** Start Data provided **

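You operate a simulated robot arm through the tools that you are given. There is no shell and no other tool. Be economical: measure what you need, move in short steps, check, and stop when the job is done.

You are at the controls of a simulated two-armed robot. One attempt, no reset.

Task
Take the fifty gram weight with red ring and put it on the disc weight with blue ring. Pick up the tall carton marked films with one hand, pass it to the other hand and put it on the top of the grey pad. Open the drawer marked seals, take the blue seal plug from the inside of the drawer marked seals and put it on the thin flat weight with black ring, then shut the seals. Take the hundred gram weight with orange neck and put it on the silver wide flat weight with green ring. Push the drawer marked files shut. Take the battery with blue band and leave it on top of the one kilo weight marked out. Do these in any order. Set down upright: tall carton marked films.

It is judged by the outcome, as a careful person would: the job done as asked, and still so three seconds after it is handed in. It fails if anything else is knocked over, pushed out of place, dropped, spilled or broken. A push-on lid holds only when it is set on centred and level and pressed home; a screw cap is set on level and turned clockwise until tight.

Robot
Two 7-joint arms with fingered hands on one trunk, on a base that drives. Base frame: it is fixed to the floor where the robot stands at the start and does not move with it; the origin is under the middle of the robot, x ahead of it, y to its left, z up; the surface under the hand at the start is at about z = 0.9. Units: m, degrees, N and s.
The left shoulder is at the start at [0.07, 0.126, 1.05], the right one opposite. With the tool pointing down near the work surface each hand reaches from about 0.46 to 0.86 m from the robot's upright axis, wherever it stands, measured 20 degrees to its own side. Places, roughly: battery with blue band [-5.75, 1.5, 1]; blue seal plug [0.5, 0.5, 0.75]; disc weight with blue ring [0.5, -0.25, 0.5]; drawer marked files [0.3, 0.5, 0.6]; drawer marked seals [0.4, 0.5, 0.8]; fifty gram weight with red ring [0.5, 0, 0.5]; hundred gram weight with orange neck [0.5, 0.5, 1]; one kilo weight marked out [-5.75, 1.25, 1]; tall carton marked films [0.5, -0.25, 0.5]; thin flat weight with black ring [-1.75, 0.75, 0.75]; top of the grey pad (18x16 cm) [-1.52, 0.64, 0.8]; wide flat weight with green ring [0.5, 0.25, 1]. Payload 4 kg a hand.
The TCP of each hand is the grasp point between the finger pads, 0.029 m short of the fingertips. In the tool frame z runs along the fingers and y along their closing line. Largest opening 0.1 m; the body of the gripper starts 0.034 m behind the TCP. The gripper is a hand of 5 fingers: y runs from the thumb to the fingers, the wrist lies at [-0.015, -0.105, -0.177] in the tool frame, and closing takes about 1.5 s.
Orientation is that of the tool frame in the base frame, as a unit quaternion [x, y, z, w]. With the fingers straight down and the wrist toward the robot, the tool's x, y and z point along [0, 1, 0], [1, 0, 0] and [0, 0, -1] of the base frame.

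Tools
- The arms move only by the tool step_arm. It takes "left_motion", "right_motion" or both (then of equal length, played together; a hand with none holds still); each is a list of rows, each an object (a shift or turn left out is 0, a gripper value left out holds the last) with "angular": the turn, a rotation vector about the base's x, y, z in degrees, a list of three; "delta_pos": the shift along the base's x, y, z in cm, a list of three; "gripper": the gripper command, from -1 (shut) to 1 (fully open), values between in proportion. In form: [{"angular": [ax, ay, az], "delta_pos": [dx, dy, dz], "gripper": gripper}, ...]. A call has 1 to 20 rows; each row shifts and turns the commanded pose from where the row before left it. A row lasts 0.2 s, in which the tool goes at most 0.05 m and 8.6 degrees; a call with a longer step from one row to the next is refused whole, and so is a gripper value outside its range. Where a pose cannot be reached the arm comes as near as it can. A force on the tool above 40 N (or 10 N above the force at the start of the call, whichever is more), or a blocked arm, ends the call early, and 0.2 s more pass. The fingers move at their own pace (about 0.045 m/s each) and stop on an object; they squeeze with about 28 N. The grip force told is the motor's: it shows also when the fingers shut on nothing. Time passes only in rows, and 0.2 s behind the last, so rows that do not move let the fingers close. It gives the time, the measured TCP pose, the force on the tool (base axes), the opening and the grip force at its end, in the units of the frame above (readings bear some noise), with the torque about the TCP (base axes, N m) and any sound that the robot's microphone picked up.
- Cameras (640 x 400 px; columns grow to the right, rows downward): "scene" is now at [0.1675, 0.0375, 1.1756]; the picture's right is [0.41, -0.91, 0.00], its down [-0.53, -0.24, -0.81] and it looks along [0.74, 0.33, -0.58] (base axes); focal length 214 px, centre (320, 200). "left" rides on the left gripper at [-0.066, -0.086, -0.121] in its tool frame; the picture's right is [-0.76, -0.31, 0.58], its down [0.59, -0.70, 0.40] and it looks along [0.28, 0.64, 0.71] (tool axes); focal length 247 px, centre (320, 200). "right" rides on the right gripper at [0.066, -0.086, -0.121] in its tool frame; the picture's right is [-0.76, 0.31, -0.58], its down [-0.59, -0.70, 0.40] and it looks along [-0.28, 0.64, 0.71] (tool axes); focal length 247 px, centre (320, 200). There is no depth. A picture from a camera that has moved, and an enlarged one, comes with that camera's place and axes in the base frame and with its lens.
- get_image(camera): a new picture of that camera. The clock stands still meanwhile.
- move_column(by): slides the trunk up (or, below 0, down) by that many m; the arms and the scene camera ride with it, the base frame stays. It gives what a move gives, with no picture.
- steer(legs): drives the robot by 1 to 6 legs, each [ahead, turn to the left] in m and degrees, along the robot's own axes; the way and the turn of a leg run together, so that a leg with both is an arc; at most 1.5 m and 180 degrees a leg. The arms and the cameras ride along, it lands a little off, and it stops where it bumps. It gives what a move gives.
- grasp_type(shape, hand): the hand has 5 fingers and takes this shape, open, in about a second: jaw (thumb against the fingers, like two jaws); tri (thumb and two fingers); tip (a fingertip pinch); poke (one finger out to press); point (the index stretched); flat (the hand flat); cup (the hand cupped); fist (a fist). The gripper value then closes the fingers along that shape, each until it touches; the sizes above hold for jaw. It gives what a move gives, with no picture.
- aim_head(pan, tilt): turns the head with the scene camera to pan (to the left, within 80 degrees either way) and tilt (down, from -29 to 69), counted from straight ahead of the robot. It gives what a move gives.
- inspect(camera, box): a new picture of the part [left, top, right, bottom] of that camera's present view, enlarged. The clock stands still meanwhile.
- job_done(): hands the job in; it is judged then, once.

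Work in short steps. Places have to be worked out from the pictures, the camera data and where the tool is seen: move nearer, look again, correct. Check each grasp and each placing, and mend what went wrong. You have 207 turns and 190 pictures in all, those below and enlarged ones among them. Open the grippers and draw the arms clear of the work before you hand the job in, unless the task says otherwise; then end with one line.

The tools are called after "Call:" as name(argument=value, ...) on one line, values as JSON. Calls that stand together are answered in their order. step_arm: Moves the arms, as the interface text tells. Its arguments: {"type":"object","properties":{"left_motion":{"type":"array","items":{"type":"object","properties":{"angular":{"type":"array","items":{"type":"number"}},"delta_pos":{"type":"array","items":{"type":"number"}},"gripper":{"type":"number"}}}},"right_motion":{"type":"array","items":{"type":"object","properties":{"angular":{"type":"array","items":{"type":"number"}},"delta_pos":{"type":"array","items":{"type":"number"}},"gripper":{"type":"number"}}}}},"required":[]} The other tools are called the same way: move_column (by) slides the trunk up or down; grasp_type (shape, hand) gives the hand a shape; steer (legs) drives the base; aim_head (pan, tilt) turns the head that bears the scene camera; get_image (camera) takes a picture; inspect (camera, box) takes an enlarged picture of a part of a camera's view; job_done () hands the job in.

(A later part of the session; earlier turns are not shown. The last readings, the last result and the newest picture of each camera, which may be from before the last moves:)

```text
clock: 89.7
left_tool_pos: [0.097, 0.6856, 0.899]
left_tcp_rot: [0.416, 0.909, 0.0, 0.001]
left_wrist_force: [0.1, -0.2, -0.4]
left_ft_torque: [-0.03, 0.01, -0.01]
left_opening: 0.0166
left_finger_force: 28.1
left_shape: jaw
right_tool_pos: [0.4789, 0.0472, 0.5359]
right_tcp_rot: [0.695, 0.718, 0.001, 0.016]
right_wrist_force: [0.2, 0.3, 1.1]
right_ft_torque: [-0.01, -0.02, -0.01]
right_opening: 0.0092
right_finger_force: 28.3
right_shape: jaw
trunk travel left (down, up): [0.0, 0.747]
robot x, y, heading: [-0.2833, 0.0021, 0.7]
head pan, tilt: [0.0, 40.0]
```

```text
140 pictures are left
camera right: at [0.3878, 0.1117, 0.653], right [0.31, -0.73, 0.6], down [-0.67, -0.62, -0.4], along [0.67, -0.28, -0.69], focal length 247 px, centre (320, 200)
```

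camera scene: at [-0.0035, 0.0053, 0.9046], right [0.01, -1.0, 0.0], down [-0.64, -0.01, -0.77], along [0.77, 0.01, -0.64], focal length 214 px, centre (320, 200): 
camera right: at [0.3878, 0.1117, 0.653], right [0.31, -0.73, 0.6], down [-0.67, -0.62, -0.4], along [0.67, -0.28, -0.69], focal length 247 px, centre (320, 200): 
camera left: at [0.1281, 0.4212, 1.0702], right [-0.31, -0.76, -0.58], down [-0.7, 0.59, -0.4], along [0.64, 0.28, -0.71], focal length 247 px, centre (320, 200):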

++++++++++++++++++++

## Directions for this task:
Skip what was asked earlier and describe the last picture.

** End Data provided **

## Directions for this task:
Each line from the line containing "It is judged by" through the line containing "Two 7-joint arms" is to be transcribed exactly, and no other line.

## Completed task:
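It is judged by the outcome, as a careful person would: the job done as asked, and still so three seconds after it is handed in. It fails if anything else is knocked over, pushed out of place, dropped, spilled or broken. A push-on lid holds only when it is set on centred and level and pressed home; a screw cap is set on level and turned clockwise until tight.

Robot
Two 7-joint arms with fingered hands on one trunk, on a base that drives. Base frame: it is fixed to the floor where the robot stands at the start and does not move with it; the origin is under the middle of the robot, x ahead of it, y to its left, z up; the surface under the hand at the start is at about z = 0.9. Units: m, degrees, N and s.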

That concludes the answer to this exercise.